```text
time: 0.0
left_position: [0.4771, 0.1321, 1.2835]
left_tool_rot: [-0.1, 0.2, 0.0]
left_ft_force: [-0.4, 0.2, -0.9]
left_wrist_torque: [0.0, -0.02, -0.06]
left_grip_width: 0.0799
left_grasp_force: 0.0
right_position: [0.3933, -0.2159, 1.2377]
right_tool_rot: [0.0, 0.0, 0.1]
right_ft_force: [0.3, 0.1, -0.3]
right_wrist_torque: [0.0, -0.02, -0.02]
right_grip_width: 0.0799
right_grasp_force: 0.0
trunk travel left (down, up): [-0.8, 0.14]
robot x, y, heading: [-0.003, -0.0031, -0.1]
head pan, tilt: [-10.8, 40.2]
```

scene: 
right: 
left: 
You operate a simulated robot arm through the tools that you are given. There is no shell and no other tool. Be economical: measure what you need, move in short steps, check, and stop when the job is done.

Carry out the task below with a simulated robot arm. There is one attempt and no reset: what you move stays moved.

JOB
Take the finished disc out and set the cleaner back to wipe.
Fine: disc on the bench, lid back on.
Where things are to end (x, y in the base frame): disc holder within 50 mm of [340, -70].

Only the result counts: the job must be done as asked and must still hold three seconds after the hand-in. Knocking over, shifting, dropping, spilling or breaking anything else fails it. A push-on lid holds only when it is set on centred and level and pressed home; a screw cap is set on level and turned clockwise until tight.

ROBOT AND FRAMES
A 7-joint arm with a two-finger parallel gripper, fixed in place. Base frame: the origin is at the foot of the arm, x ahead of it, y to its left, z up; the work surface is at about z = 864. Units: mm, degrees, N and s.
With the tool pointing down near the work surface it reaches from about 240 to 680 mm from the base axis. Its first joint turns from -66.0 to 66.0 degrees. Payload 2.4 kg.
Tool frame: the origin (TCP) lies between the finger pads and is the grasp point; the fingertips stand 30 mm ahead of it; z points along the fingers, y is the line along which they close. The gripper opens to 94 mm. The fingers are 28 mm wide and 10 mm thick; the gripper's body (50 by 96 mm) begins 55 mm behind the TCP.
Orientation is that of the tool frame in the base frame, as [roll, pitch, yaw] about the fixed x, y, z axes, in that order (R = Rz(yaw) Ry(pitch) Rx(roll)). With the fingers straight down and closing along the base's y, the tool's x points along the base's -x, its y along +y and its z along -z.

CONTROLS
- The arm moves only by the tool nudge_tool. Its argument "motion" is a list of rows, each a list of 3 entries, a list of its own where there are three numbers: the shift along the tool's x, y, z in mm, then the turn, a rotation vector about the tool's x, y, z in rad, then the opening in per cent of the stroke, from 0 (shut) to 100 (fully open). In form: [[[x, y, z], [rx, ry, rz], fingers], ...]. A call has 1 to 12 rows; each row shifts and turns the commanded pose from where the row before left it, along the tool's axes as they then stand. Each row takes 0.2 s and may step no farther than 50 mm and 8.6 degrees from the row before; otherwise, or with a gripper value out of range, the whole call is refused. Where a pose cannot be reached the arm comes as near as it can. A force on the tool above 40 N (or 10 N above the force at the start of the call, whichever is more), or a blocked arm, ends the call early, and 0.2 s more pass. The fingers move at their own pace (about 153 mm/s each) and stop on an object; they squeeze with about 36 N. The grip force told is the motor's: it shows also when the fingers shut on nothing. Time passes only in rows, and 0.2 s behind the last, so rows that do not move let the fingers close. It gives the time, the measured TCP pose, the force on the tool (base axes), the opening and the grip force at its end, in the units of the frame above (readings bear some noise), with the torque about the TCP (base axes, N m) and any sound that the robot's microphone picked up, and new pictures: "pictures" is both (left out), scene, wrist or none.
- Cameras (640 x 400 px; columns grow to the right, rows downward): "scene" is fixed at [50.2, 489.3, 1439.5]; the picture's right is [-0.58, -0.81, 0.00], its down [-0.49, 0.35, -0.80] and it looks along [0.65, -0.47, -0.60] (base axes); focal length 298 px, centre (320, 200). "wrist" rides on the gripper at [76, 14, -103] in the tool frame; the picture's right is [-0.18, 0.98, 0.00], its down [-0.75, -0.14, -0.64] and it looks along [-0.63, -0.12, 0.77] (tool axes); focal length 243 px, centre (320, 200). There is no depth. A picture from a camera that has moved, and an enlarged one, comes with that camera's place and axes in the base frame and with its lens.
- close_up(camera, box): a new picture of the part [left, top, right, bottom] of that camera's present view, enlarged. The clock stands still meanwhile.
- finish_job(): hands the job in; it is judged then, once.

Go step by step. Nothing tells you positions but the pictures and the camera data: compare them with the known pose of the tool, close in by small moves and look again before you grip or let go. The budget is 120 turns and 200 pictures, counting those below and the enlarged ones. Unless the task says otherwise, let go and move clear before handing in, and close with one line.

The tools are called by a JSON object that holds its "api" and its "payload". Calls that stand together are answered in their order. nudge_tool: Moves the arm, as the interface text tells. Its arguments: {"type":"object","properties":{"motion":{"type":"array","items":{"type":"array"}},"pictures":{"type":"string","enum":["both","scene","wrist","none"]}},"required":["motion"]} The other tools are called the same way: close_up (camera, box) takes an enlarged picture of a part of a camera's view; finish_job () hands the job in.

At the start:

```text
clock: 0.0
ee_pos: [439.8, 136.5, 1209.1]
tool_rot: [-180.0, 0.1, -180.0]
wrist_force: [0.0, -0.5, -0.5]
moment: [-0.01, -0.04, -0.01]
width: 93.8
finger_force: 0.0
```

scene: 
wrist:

________________________________________

Quote the records from their first line to the line with "Where things are", inclusive, without adding or dropping anything.

§ RESULT OF THE EXERCISE:
```text
time: 0.0
left_position: [0.4771, 0.1321, 1.2835]
left_tool_rot: [-0.1, 0.2, 0.0]
left_ft_force: [-0.4, 0.2, -0.9]
left_wrist_torque: [0.0, -0.02, -0.06]
left_grip_width: 0.0799
left_grasp_force: 0.0
right_position: [0.3933, -0.2159, 1.2377]
right_tool_rot: [0.0, 0.0, 0.1]
right_ft_force: [0.3, 0.1, -0.3]
right_wrist_torque: [0.0, -0.02, -0.02]
right_grip_width: 0.0799
right_grasp_force: 0.0
trunk travel left (down, up): [-0.8, 0.14]
robot x, y, heading: [-0.003, -0.0031, -0.1]
head pan, tilt: [-10.8, 40.2]
```

scene: 
right: 
left: 
You operate a simulated robot arm through the tools that you are given. There is no shell and no other tool. Be economical: measure what you need, move in short steps, check, and stop when the job is done.

Carry out the task below with a simulated robot arm. There is one attempt and no reset: what you move stays moved.

JOB
Take the finished disc out and set the cleaner back to wipe.
Fine: disc on the bench, lid back on.
Where things are to end (x, y in the base frame): disc holder within 50 mm of [340, -70].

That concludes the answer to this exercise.